We didn’t had an inverter then, but power-cuts during nights brought with itself a special fun-package. We had our special family time, sitting on the verandah with a small lantern on the window sill, sharing our thoughts. Talking. Listening. Laughing. We didn’t had to go for a costly family dinner in some fancy restaurant.

Our get-togethers didn’t require scheduling in banquet halls. No reservations. Indeed! Sleeping on the terrace under the star studded sky was no less than a planetarium trip. Marveling at the beauty of  the cosmos, spotting shooting stars and the various constellations which were being taught in school, it felt like being transported to a new world.

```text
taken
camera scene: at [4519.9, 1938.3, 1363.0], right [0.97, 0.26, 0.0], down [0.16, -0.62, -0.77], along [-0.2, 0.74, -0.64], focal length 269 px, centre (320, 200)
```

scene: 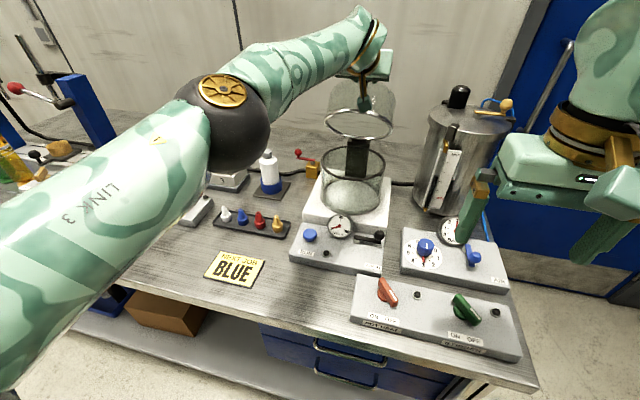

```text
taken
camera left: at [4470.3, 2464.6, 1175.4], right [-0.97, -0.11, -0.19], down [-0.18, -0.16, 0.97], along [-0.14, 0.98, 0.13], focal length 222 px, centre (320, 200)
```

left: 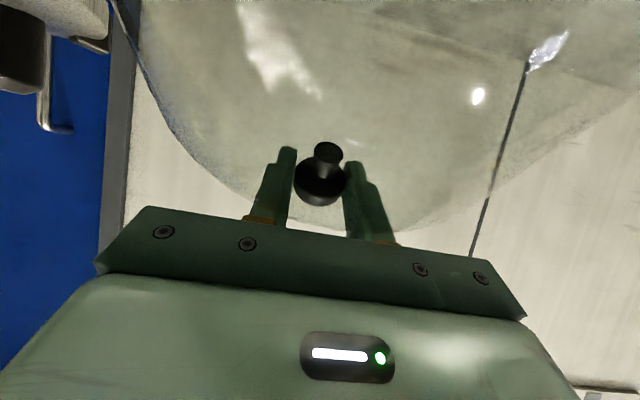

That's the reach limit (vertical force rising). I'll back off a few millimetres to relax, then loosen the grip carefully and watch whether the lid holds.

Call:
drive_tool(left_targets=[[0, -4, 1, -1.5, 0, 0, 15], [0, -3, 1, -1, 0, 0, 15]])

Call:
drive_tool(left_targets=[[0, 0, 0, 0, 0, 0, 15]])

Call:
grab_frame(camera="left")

Rare sightings of planes were ‘wow’ moments and often left me dazed.

Now that I live in a city, I  can deeply experience the void that my life currently has. Claustrophobia has a whole new meaning to it amidst the concrete jungle. Here the windows have been transformed into glass walls. After all who needs a window when you have spent so much on the split AC?

The view is magnificent, of the tall towers, of the smooth roads, of the racing metro, of the dull grey smoky sky. Here you get ‘dial n order’ trees which  have been grown artificially and with such sheer perfection that if you order five, they all will be duplicates. Same color. Same height. Same number of branches too! Just to make your garden the perfect display with ‘well-behaved’ plants.

A   perfect example of how orderliness can be an eye-sore. Here birds perch on balcony railings and build their nests in AC outlets. The traditional ‘branch’ is now a luxury. Here when i visit ‘open-kitchens’ and have barbeque parties , I cant stop myself from slipping into memory lane , thinking about  how my mother used to cook on her earthen chulha. What fun it used to be to have a taste of the smoking kebabs right from the hot iron-rod. What used to be routine then, is now a rich-man’s exquisite indulgence.

 I have realized, the things that give us happiness are the same for all. The human heart craves for space, for freedom, for a breath of fresh air. Its just that it didn’t had a price tag to it then.